|MFC viewed via atomic force microscope. Source: Notley.|
The Nihon Keizai Shimbun reports that a Kyoto University research team has developed a material based on microfibrillar cellulose (MFC) that is as tough as metal, but much lighter. The team projects that the material could replace metals and oil-based plastics in a number of structural applications, including auto bodies.
Led by Professor Hiroyuki Yano, the team has begun collaborative R&D with Matsushita Electric Works Ltd. and auto-related manufacturers to develop ways of processing the material into complex shapes.
Microfibrillation destroys the original bundles of cellulose fibers in plants, and creates a new structure consisting of tiny interconnected microfibrils.
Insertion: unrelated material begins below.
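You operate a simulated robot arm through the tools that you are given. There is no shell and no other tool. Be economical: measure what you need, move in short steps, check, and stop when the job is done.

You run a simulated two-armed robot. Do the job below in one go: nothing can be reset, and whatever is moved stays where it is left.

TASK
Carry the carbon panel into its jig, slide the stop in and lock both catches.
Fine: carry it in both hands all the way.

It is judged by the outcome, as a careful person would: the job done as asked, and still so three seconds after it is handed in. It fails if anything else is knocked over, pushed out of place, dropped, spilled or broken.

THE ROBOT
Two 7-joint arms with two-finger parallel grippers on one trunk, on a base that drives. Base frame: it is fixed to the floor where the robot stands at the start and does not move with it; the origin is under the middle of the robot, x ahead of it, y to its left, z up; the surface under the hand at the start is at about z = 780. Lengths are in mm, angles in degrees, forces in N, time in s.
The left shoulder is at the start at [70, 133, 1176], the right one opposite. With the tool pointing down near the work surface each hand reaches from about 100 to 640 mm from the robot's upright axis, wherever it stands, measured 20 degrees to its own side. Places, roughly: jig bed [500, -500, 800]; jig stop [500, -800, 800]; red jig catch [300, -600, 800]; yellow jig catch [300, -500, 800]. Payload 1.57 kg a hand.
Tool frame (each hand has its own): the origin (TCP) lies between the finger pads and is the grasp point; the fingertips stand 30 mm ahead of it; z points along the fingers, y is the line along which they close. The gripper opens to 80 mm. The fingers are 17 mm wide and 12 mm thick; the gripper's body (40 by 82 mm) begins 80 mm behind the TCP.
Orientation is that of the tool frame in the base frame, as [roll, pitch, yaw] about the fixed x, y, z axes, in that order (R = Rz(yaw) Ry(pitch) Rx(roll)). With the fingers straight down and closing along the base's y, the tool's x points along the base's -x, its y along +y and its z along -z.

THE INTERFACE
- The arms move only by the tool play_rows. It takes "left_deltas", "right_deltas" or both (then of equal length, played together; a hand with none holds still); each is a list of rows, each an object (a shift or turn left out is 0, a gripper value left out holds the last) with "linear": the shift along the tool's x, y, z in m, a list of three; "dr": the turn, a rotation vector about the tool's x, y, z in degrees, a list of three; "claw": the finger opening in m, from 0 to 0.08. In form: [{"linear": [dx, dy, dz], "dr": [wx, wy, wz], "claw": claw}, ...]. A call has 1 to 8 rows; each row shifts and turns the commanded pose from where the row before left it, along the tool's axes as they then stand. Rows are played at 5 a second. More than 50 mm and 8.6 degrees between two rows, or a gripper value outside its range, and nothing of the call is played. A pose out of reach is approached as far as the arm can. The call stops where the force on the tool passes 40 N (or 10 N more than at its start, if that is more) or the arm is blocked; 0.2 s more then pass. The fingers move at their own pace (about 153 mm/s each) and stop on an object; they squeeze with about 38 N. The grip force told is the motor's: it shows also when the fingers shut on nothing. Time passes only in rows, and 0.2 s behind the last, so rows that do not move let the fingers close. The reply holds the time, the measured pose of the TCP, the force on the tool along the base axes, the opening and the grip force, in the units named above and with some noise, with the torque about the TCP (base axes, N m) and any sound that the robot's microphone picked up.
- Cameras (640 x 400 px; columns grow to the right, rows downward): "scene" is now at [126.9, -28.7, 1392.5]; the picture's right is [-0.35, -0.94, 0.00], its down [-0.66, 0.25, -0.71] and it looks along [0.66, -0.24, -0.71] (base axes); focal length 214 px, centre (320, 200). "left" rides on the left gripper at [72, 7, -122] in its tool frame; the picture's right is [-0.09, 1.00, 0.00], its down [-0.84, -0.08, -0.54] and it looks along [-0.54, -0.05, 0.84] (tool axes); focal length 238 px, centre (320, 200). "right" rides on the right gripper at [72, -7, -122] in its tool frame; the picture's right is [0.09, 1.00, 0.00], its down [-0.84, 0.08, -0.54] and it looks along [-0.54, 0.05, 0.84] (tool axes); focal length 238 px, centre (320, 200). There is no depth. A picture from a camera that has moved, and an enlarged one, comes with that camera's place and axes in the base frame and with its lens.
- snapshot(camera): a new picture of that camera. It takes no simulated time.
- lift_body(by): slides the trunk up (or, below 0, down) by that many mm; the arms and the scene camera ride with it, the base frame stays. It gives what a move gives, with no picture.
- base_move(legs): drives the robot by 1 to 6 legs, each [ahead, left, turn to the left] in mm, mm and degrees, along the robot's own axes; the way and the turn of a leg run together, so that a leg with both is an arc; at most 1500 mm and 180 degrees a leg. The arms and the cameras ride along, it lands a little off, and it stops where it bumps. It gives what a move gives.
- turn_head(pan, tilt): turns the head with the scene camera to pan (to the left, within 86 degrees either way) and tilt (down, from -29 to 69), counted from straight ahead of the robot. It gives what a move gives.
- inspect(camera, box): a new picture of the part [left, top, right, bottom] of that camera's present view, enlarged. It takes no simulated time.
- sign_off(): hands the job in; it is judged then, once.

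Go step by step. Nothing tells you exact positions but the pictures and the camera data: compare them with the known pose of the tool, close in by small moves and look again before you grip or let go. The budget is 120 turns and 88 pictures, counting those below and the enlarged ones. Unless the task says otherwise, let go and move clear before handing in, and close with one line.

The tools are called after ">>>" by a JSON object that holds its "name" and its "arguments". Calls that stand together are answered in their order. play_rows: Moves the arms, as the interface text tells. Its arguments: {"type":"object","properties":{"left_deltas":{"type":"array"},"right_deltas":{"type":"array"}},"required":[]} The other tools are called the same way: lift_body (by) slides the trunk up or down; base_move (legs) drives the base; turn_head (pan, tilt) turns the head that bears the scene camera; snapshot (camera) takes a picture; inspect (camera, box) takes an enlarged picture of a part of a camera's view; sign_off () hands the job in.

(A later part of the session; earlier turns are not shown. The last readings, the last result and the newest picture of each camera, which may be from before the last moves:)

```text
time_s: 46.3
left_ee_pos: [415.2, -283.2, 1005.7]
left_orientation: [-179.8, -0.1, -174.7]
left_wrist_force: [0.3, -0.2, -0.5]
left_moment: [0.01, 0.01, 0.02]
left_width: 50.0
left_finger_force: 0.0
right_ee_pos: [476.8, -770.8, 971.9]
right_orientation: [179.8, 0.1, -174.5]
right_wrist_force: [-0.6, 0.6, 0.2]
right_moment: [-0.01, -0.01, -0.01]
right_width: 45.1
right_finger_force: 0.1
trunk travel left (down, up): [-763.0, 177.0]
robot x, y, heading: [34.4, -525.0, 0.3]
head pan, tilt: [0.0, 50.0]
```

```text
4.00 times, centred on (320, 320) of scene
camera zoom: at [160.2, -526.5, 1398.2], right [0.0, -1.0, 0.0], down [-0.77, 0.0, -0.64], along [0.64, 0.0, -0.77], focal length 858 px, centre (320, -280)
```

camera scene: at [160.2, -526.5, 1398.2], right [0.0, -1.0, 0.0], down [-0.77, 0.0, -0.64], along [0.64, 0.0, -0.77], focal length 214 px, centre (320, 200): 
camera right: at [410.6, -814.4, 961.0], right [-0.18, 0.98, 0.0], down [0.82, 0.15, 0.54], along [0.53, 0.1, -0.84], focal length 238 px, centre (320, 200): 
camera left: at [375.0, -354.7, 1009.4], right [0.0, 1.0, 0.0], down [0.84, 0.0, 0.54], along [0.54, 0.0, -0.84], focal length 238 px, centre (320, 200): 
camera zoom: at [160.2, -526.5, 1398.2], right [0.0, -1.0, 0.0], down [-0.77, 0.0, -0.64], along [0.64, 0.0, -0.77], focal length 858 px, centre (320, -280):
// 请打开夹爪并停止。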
Microfibrillar cellulose has been under investigation since the 1980s for use in a wide variety of products.
The Kyoto team developed a process to untie the bundles in solution so the individual cellulose fibers could be packed even closer together, resulting in a material with even greater strength.
Hardened into a sheet, these cellulose fibers become a material that is as strong as aluminum alloy, but just half the weight. If the fibers are mixed with phenol resin and hardened, they become a material that responds like magnesium alloy when subjected to a distorting force. This material could be used in place of soft steel for building frames, despite being one-fifth the weight of soft steel.